There may be a possibility that China might sue Sri Lanka to recover a US$ 2.8 billion loan that the island owes it, or simply refuse to restructure such debt, the latter being a precondition to obtaining an IMF bailout package.
This newspaper, in its yesterday’s edition, quoting the Chinese Envoy to Colombo Qi Zhenhong, carried a story under the heading “SL Going to IMF Will Affect Future Engagements with China.”
To quote excerpts it said, “The US$ 2.8 billion Chinese loan restructuring facility is on hold as Sri Lanka (SL) has reached out to the IMF for a maximum USD four billion bailout target.”

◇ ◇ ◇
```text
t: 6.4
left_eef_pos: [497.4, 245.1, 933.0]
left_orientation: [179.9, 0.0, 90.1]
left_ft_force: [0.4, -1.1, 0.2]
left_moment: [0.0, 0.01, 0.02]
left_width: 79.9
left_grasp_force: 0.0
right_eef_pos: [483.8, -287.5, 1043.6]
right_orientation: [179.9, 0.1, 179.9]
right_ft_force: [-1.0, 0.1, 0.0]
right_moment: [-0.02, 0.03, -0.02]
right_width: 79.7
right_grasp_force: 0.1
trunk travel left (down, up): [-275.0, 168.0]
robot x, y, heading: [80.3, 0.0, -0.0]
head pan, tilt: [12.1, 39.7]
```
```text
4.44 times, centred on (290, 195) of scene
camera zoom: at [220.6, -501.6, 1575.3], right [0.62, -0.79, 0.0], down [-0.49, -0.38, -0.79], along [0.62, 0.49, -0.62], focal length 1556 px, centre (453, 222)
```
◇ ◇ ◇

SL on 12 April 2022 announced that it will default on its foreign debt repayments, other than debt owed to multilateral agencies and locals in the form of the latter’s investments in Sri Lanka development bonds (SLDBs).
The nature of Qi’s comments have to be looked at in the context that previously on two occasions, in 1952 and in 1983, China’s aid was crucial for the survival of modern SL (Ceylon).
In 1952 when Ceylon, as SL was then known, under the Premiership of Dudley Senanayake was facing a serious food crisis with international rice prices going through the roof, it was Chairman Mao Zedong’s China which came to Ceylon’s aid with the now defunct ‘Rubber-Rice Pact’ (RRP).
Before the RRP, Senanayake pursued other options to prevent the Ceylonese (Sri Lankans) from starving. However, his appeals, even to the USA for ‘rice aid’ fell on deaf ears, forcing Senanayake to turn to China.
Similarly, post 23 July 1983, during President J.R. Jayewardene’s tenure, when LTTE terrorism became fully blown, overtly and covertly aided by Sri Lanka’s giant neighbour India, with virtually the rest of the world refusing to militarily arm SL, only two countries stepped into fill this breach, Deng Xiaoping’s China and General Mohammad Zia-ul-Haq’s Pakistan.
From saving Sri Lanka from starvation in 1952 and terrorism in 1983, however, China’s relationship with Sri Lanka post 2005, under the then President and now Premier Mahinda Rajapaksa’s leadership, took a different turn, transforming itself from humanitarian to geopolitical, embellished with funding opaque, commercially oriented infrastructure development projects, underlined by ‘land for debt’ swaps.
A few of those opaque, commercially oriented Chinese funded infrastructure development projects were the controversial 900 MW coal fired electricity project at Norochcholai, Hambantota Port Project, Mattala Airport Project, Sooriyawewa Cricket Stadium, the Galle-Matara Highway Project and the Colombo Port City Project.
What was unique in regard to the above projects were that they were commercially oriented so-called development projects, sans tender calls, despite the fact that repayments, other than in the Port City Project which was an outright development for land swap, had to be made by the Sri Lankan taxpayer.
In tandem with these developments, Sri Lanka’s foreign commercial debt, which is also short term, as a percentage of total foreign debt, which was nought since independence in 1948 to 1989 and which did not rise beyond six per cent up to 2005, with the balance 94 per cent being concessional and long term, however it rose to seven per cent in 2006, 17 per cent in 2007, before marginally declining to 15 per cent in 2008, but shooting up to 28 per cent in 2009, 37 per cent in 2010, 43 per cent in 2011 and 51 per cent in 2012, leading Sri Lanka to announce, 10 years later on 12 April 2022, that it will default on its foreign debt repayments as elaborated above.
In the backdrop of these developments, Sri Lanka is seeking an IMF loan to bail it out so that it would be able to make essential imports such as medicines, food and fuel to prevent the masses from dying, starving and to keep the wheels of the economy moving. However, a precondition for an IMF bailout package is that Sri Lanka needs to first restructure its debt.
For debt restructuring it needs the cooperation of all creditors, including China. It is now left to be seen whether the IMF will go through with a loan for Sri Lanka in the event China refuses to restructure SL’s debt; that the latter owes to it.